**Aim A:** Locate "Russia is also" and "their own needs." in the text section, and write out these words with everything between them.
**Aim B:** Pick up the text section at the point where it stops and go on.

**Text section:**
•••••

About a year ago, I wrote that activists were dancing on the grave of the petroleum industry. Prices were so depressed that drilling had all but ceased. Smaller companies that specialized in fracking had gone belly up in job lots. Crude oil tankers were idling off the California coast because they couldn’t unload their cargos, in the same way container ships are today. I also said that it's not dead yet.
Over the last few months, the price of crude oil has gone up by 106%, natural gas by 58%, gasoline by 56%, and coal by 35%.
Ouch. Why is this happening?
There are many factors at play which will plague the energy markets for quite a while. It’s pretty much another Covid-inspired supply chain problem, seasoned with geopolitics, sprinkled with poor planning (of course), and leavened by bad weather worldwide.
Fossil fuels are commodities traded on the futures market. Prices shift based on expectations, and currently, markets expect that supply will outstrip demand for quite a while, perhaps another year, I suspect.
The petroleum industry is not dead, but it’s not running sprints either. It takes time to bring back idled drilling rigs and hook up wells to the infrastructure needed to bring oil and gas to market. Category 4 hurricanes which shut down oil and gas production in the Gulf of Mexico don’t help either.
Robinson Meyer of The Atlantic points out that natural gas has become the go-to fuel of choice. Over the last decade, countries integrated natural gas into the world’s energy system because it was cheap, reliable, and plentiful. Today, gas is none of these things because everyone wants it and wants it NOW.
First, Meyer observes that liquified natural gas (LNG) is now shipped around the world, so gas markets are not limited by pipeline transport and distribution systems. LNG is treated as a tradable commodity just like crude oil. As their economies recover, Europe and Asia are competing for the same limited supplies currently on LNG tankers, driving prices up.
Russia is also making trouble by limiting the amount of gas it sends to Europe through its pipelines as part of its foreign policy.
Second, coal is still the king of power production throughout the world, but coal markets are as screwed up as other energy commodities. Bloomberg estimates that US coal production has dropped by 40% over the last six years due to the continued shift to natural gas. According to Reuters, China cannot get enough coal to run its power plants and is instituting blackouts. A trade dispute with Australia shut down that source. China is now buying coal from Europe and South Asia, which means those regions don’t have enough for their own needs.
Third, Meyers says that oil, the main transportation fuel, is also an alternative fuel for power plants. For some reason, like making more money, OPEC decided that maybe it’s not going to open its spigots as fast as needed to meet the rising demand, something it could do quite easily.

•••••

**Information shown:**
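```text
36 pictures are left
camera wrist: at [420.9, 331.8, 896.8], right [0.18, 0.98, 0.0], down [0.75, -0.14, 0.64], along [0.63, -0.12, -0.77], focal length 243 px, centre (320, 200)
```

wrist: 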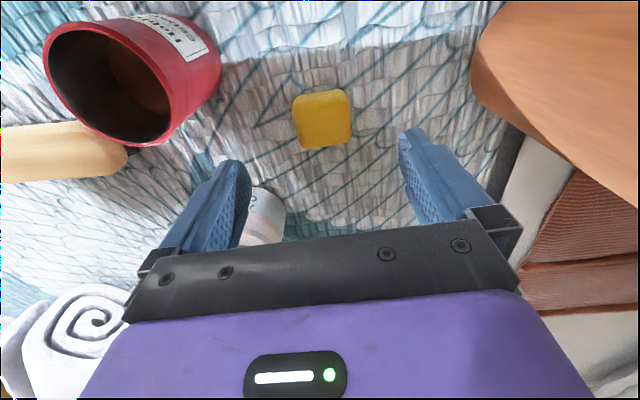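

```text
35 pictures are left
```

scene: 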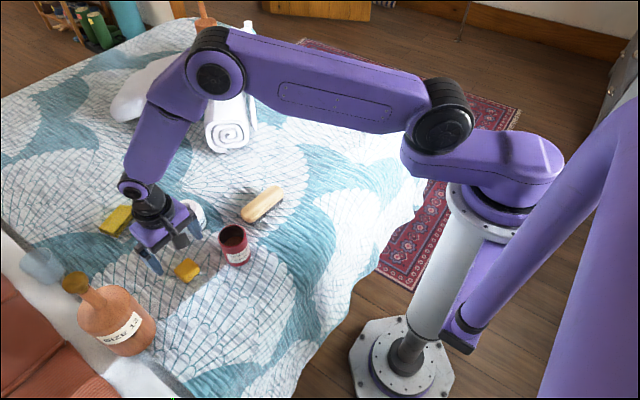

•••••

**Written response A:**
Russia is also making trouble by limiting the amount of gas it sends to Europe through its pipelines as part of its foreign policy.
Second, coal is still the king of power production throughout the world, but coal markets are as screwed up as other energy commodities. Bloomberg estimates that US coal production has dropped by 40% over the last six years due to the continued shift to natural gas. According to Reuters, China cannot get enough coal to run its power plants and is instituting blackouts. A trade dispute with Australia shut down that source. China is now buying coal from Europe and South Asia, which means those regions don’t have enough for their own needs.

**Written response B:**
Fareed Zakaria, in a recent Washington Post column, discussed another problem contributing to this situation. Investment in fossil fuels has plummeted. Investment funds, large pension systems, and endowments have mostly turned away from them for environmental reasons or because they are a bad bet in the long run. As I wrote a year ago, even oil companies are writing off reserves. Existing Federal leases are either unused or have no takers. It’s hard to drill when no one will finance you.
Zakaria observed that at the moment there is nothing to fill the void left by a fossil-fuel energy sector disrupted by the pandemic and long-term investment decline. Grid-scale wind and solar energy are experiencing exponentially rapid growth. They contribute 12% of US annual energy production according to the US Energy Information Agency, but it’s not near enough right now. Zakaria wrote that “it would require a 2,500 percent increase in production and deployment to have wind and solar fully replace fossil fuels [worldwide], which is not going to happen in the next few years.”
In my opinion, nuclear power cannot fill the gap either. The industry has been stagnant for decades. The years-long lead times to build very complex plants which have historically been uneconomic make it a poor choice.
Natural gas has long been considered a transitional fuel because it’s much cleaner in all aspects than coal. The problem is that we never seriously started the transition away from gas to green energy. In the US, we’ve been patting ourselves on the back because we reduced our national carbon footprint by switching from coal to gas. How’s that working out for us today?
Winston Churchill said “Never let a good crisis go to waste”. Now that an energy shortage has put us in a bind, perhaps we can hurry the transition along?
Alternative energy technologies cannot fill the void caused by this particular extraordinary and rapid convergence of events, but so what?
With high energy prices, now is the time to invest in scaling up alternative energy, making our electric distribution grids better at getting generated energy from source to consumer, as well as storing it. We have the technology. An analysis by the Lawrence Berkeley National Laboratory estimates that this transition could be accomplished within a couple of decades in an affordable manner. It’s engineering, not wishful thinking.
This “energy crisis” is a crisis of poor planning and risk management on all levels. It’s also an opportunity. We probably won’t, but we could take advantage of it if we wanted to.